Selected passage:
Il recupero della salute fisica, che pur bisognerà accompagnare con tempi di convalescenza e riposo, è quanto a lui – al padre Morittu, custode emerito (tale da pochi mesi soltanto) dei minori osservanti sardi oltreché anima e ossigeno virtuoso del movimento comunitario interno al variegato e amplissimo solidarismo sociale isolano – la vita, stavolta generosa e riconoscente, ha voluto restituire per le tonnellate di energie mentali e materiali, spirituali e di bontà egli ha speso fin qui per il bene di una infinità di persone.

Mi è stato chiesto tante volte un giudizio complessivo – meglio una opinione pensata e misurata – su questo francescano d’oro. Una sintesi – ecco la mia risposta – fra un “io” ed un “noi”. Egli è stato ed è, nella radice del suo tratto identitario, l’uomo del “noi”, come ha ben rivelato non soltanto nella Fraternità serafica ma anche nella fabbrica sociale che ha aperto, collaudato, sviluppato, trasformato, sempre custodito, nella varietà delle situazioni e dei tempi, a Cagliari e poi a Siligo e ad Uta e infine, con peculiarità tutte sue, anche a Sassari. Ma, vigilante e realista quanto l’intelligenza gli impone, pedagogo nato e sperimentato, ha sempre insegnato, nel collettivo e nel dialogo personale e confidenziale, che il “noi” si compone di tanti “io” responsabili, di tanti “io” fecondi nello scambio con gli altri, del prendere e dare cioè: di tanti “io”, insomma, oblativi ed umili, capaci di presentare volta a volta la testa alta e la testa china.

Maestro d’oro. Ripensando a lui, intensamente, in queste settimane e in questi giorni, la memoria mi ha riportato a un breve testo che introdusse la silloge di una serie di interviste che potei raccogliere a S’Aspru – proprio a S’Aspru! – nel 2002, nel ventennale della comunità cui il cuore generoso di monsignor Paolo Carta offerse una casa e i terreni da lavorare, concedendola alla Famiglia francescana per l’utilizzo prospettatogli dall’Associazione Mondo X Sardegna. (La evidente datazione del testo non tocca in nulla la sostanza della riflessione che dalla descrizione deriva).


La superiore dignità del “noi”

Dataset content:
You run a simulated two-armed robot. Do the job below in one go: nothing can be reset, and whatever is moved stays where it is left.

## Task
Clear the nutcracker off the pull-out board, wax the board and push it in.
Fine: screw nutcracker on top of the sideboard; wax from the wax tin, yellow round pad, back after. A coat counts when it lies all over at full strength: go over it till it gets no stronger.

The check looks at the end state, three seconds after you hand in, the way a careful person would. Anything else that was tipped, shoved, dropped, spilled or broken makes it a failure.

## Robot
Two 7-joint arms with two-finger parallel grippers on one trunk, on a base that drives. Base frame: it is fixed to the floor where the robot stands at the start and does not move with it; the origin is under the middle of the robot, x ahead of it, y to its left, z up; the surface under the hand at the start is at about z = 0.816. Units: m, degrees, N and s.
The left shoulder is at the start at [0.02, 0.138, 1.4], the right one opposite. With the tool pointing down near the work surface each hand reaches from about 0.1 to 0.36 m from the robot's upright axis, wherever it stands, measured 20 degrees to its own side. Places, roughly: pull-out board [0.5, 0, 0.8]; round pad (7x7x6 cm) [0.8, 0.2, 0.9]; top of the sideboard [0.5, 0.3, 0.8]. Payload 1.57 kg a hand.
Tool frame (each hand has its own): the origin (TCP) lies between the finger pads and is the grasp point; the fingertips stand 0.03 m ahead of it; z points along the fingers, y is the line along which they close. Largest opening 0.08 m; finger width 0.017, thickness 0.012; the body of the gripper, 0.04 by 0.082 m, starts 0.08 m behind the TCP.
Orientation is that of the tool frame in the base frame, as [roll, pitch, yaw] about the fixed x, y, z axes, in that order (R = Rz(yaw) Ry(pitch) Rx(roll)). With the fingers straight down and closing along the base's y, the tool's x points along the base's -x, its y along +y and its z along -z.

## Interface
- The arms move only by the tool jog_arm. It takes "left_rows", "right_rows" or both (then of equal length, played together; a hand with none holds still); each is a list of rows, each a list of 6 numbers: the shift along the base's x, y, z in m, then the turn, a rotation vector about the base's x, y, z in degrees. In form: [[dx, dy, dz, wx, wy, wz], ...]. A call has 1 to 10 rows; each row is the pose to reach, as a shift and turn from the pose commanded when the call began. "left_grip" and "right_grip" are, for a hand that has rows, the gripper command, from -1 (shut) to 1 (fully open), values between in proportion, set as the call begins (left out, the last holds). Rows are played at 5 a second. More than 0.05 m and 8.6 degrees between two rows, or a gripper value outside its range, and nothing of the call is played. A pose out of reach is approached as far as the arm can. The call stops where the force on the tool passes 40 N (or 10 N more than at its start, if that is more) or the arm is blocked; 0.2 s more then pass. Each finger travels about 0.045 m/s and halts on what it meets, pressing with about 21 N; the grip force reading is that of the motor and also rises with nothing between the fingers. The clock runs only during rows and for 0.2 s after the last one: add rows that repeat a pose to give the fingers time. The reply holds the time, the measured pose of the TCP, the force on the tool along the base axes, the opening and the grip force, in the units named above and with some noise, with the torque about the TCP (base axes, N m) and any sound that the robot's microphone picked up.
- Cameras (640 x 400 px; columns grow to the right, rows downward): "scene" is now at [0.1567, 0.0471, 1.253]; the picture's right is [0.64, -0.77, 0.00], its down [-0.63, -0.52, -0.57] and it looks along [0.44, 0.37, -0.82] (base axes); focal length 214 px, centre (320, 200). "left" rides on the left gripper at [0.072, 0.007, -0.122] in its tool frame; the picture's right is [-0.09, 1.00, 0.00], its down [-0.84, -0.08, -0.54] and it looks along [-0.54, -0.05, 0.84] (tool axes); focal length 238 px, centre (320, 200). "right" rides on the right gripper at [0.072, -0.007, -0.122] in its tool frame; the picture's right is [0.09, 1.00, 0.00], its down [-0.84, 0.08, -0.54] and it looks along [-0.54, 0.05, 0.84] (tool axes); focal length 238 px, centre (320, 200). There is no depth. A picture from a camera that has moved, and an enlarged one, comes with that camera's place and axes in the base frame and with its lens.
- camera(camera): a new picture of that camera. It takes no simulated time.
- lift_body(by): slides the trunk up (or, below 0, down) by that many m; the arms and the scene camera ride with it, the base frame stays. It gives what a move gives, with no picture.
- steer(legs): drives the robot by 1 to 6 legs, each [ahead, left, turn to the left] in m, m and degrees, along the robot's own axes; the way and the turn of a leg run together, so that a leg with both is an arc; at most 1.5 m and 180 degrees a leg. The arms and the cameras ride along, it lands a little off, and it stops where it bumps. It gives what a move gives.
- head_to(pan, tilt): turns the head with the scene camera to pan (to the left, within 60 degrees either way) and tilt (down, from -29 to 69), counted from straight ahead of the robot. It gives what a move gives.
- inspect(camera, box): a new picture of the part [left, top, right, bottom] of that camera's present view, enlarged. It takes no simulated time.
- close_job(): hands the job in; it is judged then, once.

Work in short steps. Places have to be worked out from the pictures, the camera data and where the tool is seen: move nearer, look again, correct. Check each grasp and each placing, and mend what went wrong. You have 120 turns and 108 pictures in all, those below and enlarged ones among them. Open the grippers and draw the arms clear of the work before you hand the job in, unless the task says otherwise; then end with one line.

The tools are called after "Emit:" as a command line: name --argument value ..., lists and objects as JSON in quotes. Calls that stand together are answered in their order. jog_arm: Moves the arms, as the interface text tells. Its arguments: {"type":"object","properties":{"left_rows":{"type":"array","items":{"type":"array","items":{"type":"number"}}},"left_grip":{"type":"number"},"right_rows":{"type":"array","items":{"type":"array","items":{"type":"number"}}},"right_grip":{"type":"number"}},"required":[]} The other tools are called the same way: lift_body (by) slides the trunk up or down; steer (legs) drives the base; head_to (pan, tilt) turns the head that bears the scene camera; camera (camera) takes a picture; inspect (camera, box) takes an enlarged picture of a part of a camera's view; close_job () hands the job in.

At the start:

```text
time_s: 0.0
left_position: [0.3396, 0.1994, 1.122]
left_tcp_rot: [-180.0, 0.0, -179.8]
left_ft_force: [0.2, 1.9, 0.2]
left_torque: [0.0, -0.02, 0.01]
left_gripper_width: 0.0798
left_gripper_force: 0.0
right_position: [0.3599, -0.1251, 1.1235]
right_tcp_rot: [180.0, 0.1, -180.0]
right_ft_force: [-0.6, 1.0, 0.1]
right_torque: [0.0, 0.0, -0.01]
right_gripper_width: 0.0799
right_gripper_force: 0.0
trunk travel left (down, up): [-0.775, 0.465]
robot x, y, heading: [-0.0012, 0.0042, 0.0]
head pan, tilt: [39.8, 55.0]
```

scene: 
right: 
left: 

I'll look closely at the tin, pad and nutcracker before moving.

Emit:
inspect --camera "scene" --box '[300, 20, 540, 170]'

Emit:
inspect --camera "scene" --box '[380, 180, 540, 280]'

To be done:
a) Using the data above, reproduce exactly the lines from the line that contains "Orientation is that" through the line that contains "- The arms move", including both.
b) Your answer continues the selected passage from its final sentence.

The answers:
a)
Orientation is that of the tool frame in the base frame, as [roll, pitch, yaw] about the fixed x, y, z axes, in that order (R = Rz(yaw) Ry(pitch) Rx(roll)). With the fingers straight down and closing along the base's y, the tool's x points along the base's -x, its y along +y and its z along -z.

## Interface
- The arms move only by the tool jog_arm. It takes "left_rows", "right_rows" or both (then of equal length, played together; a hand with none holds still); each is a list of rows, each a list of 6 numbers: the shift along the base's x, y, z in m, then the turn, a rotation vector about the base's x, y, z in degrees. In form: [[dx, dy, dz, wx, wy, wz], ...]. A call has 1 to 10 rows; each row is the pose to reach, as a shift and turn from the pose commanded when the call began. "left_grip" and "right_grip" are, for a hand that has rows, the gripper command, from -1 (shut) to 1 (fully open), values between in proportion, set as the call begins (left out, the last holds). Rows are played at 5 a second. More than 0.05 m and 8.6 degrees between two rows, or a gripper value outside its range, and nothing of the call is played. A pose out of reach is approached as far as the arm can. The call stops where the force on the tool passes 40 N (or 10 N more than at its start, if that is more) or the arm is blocked; 0.2 s more then pass. Each finger travels about 0.045 m/s and halts on what it meets, pressing with about 21 N; the grip force reading is that of the motor and also rises with nothing between the fingers. The clock runs only during rows and for 0.2 s after the last one: add rows that repeat a pose to give the fingers time. The reply holds the time, the measured pose of the TCP, the force on the tool along the base axes, the opening and the grip force, in the units named above and with some noise, with the torque about the TCP (base axes, N m) and any sound that the robot's microphone picked up.

b)
E' come un paese, S'Aspru, anzi una repubblica autonoma, o città-stato, nella federazione mondiale degli stati-nazione. Una repubblica originale, il cui profilo comunitario è disegnato nella carta costituzionale di Mondo X: il mondo dell'Uomo che s'oppone, idealmente, a quello degli uomini, alla omologazione dei popoli in masse senza identità ed al potere autoreferenziale e dunque, e comunque, dispotico.

E' noto cosa reciti, con queste o altre parole, il primo articolo della costituzione di Mondo X: l'utopia si fa storia ogni "quando" gli umani lo vogliano.

Vivono insieme, nella casa e nel compendio dei quattro più nove ettari, gli eredi di Noè chiamati alla nuova salvezza: con essi, giovani che portano un'ansia di futuro, è la popolazione animale sempre disponibile ad offrirsi ad ogni superiore necessità, e quella vegetale pure essa pronta al servizio di chi la cura, perpetuandone la specie.

Come una città-stato, S'Aspru amministra la sua autonomia e le relazioni con l'universo mondo. Con le altre città-stato della federazione innanzitutto - San Mauro (sede del governo centrale) e Campu 'e Luas, i Centri d'accoglienza di Cagliari e Sassari e la Casa-famiglia di Sant'Antonio abate - realizza la sua politica, che si riassume poi in una complessa eppur semplice testimonianza, vissuta più che predicata. Con le altre città federate tesse la tela cui chiama a concorrere la gente di buon volere, tutti quelli che posseggono le risorse morali per collaborare, e che essa associa a sé, secondo la perfetta logica delle comunità di vita.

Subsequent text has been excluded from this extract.